Ingredients :
- 500 g mince pork
- 1 small onion
- chives
- 4 spring onions
- 1/2 chinese green cabbage
- ginger
- 3 garlic cloves
- 1 tbsp soy sauce
- 1 tbsp oyster sauce
- 1 tbsp sesame oil
- 2 tbsp sake
- 2 tsp sugar
- 2 tbsp corn starch
- Dumpling wrappers
- 2 tbsp soy sauce
- 1/2 tbsp rice vinegar
- 1/2 tbsp balsamic vinegar
- 1 spring onion
Method :
- Finely slice chives and spring onions. Dice the onion and cabbage.
- Thoroughly mix the mince by hand until it is one ball of meat. Add the sake, soy sauce, sesame oil and oyster sauce. Grate and add a thumb size piece of ginger and the garlic cloves. Add the corn starch, sugar and season well.

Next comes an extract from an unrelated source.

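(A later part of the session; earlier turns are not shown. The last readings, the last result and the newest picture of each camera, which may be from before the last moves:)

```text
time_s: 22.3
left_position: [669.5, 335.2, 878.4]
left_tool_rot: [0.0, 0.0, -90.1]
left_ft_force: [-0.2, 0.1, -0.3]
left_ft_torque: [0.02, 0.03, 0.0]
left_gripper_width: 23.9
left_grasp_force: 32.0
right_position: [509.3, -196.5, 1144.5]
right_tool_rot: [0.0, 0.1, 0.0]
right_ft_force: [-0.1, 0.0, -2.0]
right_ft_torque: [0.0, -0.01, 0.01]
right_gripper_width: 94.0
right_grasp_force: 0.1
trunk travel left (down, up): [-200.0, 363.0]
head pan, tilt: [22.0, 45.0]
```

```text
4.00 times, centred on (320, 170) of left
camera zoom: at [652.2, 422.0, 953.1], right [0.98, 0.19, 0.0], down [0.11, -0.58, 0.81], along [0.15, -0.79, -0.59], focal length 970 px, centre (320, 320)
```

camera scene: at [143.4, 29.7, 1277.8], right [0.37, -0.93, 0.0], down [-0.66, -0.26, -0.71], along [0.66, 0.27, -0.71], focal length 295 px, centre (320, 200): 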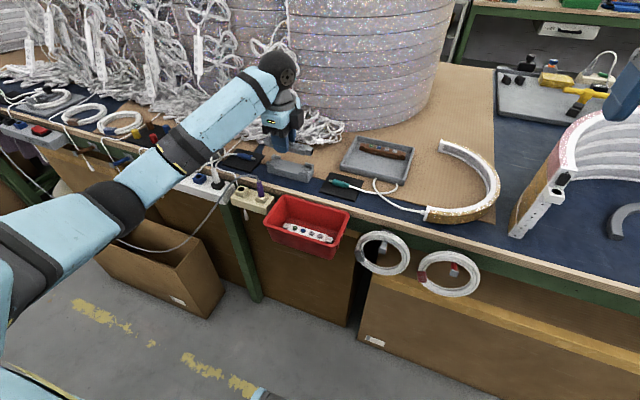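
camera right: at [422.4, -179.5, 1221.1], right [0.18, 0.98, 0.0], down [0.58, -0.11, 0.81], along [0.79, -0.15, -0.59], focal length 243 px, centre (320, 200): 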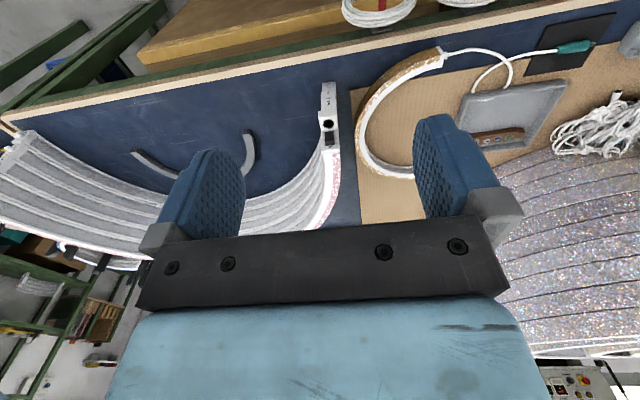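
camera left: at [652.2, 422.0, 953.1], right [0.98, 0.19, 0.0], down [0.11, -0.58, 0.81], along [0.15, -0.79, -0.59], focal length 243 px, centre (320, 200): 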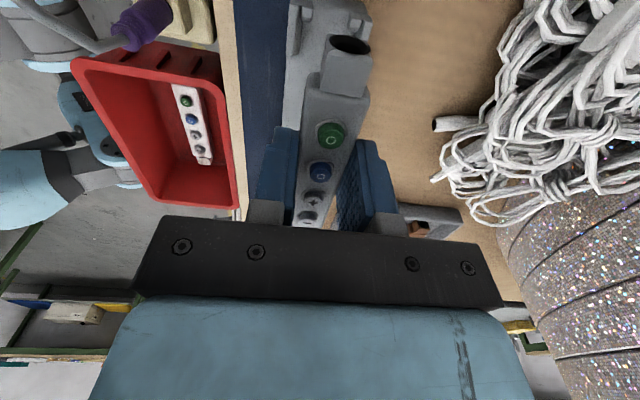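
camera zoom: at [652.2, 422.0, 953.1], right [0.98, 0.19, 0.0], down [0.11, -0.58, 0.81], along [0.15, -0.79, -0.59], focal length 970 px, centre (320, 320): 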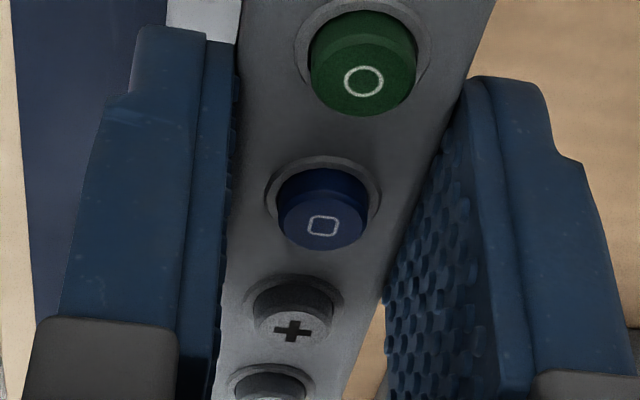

Mix well again.
- Add the chopped vegetables and mix. Refrigerate for half an hour.
- Set up a wrapping station with the filling, dumpling wrappers, a cup of water and a floured tray.
- Take a wrapper and moisten all of the outer edge. Add some filling to the entire, leaving space right around the wrapper.
- Fold the wrapper in half without closing the dumpling. Pinch one corner between thumb and finger, make a pleat on the thumb side only. Repeat until dumpling is formed.
- Sprinkle with flour and lay on the tray. Repeat until all wrappers/filling is used.
- Heat a pan to a medium-high heat and drizzle with sesame oil. Place a ring of dumplings around the edge of the pan.
- After three minutes pour hot water into the centre of the pan, to about half the dumpling is covered. Cover the pan with the lid.
- After 3-5 mins all the water should boil down, remove the lid and use the centre of the pan too gauge the color of the bottom of the gyoza. Cook until desired browning.
- Mix dipping sauce ingredients in a small bowl. Serve with the fried gyoza.